BROWN JANUARY
Option Auto n°272 (Février / Mars 2025)
Option Auto n°272 (Février / Mars 2025)
Quitte à s’inventer des prétextes conditionnants, autant le faire à fond. Je me sais ours et enclin à stationner dans ma grotte à l’écart de toute interférence avec l’humanoïde vipérin, mais de là à être passé à côté d’un concept aussi débile… Je confesse en effet que j’abuse plus qu’à mon tour des trucs décalés, abscons et du troisième degré. Suis plus ouvert aux voyages en absurdie qu’au voyage de Gulliver. Aussi quand l’un de mes amis est venu légitimer son déclin moral quotidien en prétextant le Blue Monday, j’en suis resté comme deux ronds de flan. Et votre serviteur, consciencieux, de mener ses recherches pour comprendre de quoi il retournait. Le Blue Monday a vingt ans, est anglais et nous a été pondu par une boîte de com’ (sans déc…) pour déclarer le troisième lundi de janvier comme la journée la plus pourrie de l’année. Comprenez triste, froide, démotivante, pauvre : le bon jour pour se pendre avec ses lacets de Moon Boot ou s’étouffer avec des gnocchis froids. Pourquoi je vous parle de ça ? Parce que ma réaction a été double et m’a rendu temporairement bipolaire. D’un côté, le dépit. La date aurait été trouvée en utilisant une formule scientifique validée par un docteur universitaire dont il s’est avéré qu’il avait été payé par l’agence susmentionnée. Dommage, l’idée qu’on puisse déterminer mathématiquement la source de nos malheurs nourrissait mon espoir d’apprendre à les contourner. Ensuite, les conséquences avouées d’une telle trouvaille : comme souvent, pousser le cheptel de chèvres que nous composons à consommer. Voyager, puisque l’initiative était liée à une chaîne de télé vendant du rêve et des escapades au long cours.

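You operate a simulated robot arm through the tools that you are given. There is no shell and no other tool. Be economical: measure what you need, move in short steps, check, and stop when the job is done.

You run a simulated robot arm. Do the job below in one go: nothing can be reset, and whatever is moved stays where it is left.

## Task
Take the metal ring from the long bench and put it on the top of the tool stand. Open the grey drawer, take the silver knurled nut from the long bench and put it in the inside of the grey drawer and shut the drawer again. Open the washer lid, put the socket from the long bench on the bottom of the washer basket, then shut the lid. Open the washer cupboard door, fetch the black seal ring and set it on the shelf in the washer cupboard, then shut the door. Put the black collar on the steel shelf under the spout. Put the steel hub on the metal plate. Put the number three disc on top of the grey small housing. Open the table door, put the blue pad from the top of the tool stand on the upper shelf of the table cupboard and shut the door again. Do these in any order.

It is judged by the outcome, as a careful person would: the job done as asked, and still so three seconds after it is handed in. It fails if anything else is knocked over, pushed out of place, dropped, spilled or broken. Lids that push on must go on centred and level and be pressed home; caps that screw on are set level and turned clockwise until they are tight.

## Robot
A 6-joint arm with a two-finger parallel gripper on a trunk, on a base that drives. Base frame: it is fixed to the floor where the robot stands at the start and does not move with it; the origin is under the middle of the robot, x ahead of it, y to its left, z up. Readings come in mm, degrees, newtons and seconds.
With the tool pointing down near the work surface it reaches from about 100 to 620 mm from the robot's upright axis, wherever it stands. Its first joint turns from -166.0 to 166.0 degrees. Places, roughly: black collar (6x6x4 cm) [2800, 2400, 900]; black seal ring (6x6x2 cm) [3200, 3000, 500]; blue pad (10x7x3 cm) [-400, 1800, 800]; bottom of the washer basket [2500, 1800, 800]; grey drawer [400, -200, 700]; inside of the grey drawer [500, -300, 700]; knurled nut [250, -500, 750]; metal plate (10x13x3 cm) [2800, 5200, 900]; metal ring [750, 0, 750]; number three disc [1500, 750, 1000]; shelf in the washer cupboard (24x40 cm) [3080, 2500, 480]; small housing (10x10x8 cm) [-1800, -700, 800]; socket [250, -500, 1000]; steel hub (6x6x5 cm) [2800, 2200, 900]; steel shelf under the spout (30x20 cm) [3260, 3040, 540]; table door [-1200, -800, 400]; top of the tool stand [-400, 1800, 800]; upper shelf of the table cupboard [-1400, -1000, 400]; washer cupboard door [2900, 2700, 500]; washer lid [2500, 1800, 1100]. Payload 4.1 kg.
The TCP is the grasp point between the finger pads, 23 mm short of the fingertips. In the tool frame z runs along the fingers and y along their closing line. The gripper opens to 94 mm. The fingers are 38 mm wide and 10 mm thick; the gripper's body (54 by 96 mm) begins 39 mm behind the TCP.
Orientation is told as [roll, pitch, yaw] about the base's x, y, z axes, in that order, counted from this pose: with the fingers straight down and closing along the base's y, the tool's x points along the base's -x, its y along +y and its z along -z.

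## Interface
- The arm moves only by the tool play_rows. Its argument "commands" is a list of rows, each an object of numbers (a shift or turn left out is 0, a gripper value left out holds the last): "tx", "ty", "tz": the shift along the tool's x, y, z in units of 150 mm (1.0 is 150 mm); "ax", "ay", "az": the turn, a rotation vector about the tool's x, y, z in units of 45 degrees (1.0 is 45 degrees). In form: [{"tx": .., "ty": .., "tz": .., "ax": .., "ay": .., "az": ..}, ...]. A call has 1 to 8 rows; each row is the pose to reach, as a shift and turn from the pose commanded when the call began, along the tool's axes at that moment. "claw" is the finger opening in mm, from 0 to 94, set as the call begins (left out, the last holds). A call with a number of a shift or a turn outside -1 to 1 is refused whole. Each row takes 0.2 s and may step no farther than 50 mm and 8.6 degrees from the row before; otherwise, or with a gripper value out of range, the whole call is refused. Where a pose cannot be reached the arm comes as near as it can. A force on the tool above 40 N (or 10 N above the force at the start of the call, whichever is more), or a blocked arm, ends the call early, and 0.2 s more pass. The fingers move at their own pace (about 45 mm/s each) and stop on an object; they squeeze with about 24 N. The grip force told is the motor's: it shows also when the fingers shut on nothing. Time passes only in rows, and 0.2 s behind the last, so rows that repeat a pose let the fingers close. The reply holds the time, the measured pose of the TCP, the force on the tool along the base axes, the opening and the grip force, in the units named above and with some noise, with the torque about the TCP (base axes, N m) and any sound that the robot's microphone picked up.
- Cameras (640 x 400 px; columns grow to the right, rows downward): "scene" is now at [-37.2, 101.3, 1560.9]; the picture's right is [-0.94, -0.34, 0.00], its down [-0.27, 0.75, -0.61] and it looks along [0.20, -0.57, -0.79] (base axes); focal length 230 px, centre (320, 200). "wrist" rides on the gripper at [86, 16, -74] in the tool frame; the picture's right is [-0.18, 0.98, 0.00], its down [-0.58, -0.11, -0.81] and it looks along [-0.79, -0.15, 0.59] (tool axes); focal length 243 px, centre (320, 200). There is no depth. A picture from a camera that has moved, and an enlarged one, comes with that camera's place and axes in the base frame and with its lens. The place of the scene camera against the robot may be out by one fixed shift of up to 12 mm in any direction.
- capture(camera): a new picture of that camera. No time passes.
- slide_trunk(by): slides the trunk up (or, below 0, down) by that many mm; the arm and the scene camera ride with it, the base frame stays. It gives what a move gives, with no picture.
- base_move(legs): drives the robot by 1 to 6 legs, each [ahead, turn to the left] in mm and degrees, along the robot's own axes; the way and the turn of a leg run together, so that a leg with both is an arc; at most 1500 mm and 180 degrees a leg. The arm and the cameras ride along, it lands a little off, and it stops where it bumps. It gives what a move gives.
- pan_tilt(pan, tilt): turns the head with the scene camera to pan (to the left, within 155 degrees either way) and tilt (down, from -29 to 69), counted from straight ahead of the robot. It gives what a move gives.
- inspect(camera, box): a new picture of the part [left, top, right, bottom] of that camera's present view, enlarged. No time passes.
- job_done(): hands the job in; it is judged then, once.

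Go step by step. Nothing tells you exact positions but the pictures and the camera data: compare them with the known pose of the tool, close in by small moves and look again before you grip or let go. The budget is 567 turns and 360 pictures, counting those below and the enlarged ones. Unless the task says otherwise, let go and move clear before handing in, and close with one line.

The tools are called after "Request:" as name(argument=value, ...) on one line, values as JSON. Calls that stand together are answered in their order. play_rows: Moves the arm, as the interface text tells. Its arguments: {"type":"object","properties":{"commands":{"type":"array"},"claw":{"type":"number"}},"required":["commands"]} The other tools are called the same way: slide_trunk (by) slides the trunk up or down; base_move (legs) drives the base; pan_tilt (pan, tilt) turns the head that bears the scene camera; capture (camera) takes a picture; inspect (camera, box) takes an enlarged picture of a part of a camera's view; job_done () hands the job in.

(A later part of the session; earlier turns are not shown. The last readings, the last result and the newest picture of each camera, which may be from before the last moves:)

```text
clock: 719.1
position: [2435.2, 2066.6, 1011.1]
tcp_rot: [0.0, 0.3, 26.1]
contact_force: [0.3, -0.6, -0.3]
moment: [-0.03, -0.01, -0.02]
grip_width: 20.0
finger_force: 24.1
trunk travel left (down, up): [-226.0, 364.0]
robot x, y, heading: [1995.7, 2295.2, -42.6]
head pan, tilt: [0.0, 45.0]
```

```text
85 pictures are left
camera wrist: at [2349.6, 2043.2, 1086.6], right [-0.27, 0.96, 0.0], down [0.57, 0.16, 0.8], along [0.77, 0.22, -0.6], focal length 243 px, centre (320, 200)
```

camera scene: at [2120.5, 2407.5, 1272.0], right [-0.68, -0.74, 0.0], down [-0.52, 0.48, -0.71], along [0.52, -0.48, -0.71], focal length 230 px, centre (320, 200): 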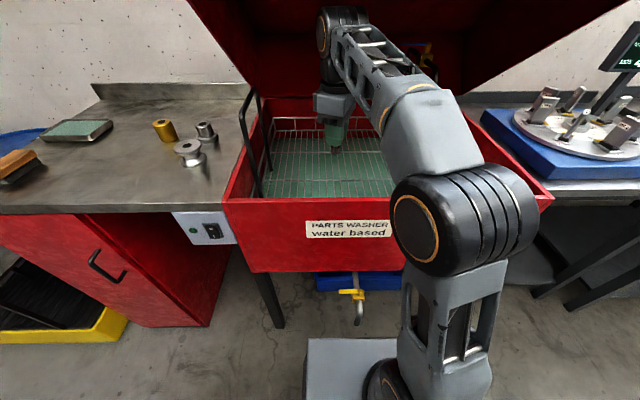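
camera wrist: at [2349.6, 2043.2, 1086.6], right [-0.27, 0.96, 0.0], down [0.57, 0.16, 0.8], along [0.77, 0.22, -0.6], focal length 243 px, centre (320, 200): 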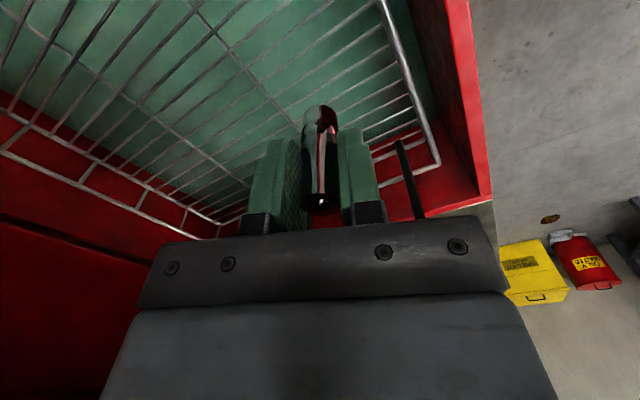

Se changer les idées en achetant de quoi faire fi de sa misérable vie, oublier sa triste existence pendant 24 h, les lendemains qui chantent nous remettant sur la route du bonheur. Du dépit, disais-je, puisqu’il ne s’agissait que d’une date marketée de plus. Comme la fête des grands-mères, intronisée journée de bonne action pour les allergiques aux bisous qui piquent, les dédouanant d’attention pour leur aïeule les 364 jours restants. Comme la Saint-Valentin, alibi pour amoureux incertain qui rachète à « coût » de fleurs et de bistronomie dispendieuse ses maladresses passées, sans oublier d’absoudre ses écarts à venir. J’en ai profité pour me documenter et je vous confirme que la connerie contemporaine est un puits sans fond : 25 mars, journée mondiale de la procrastination (chez nous, on appelle ça une année calendaire). 28 mai, journée mondiale de l’hygiène menstruelle. 7 septembre, journée mondiale de l’air pur pour des ciels bleus (sic)… Mon autre réaction ? Virulente, entière, tranchée. Pourquoi s’en tenir au Blue Monday quand la plupart des jours et semaines qui suivent ou précèdent sentent méchamment la quetsche ?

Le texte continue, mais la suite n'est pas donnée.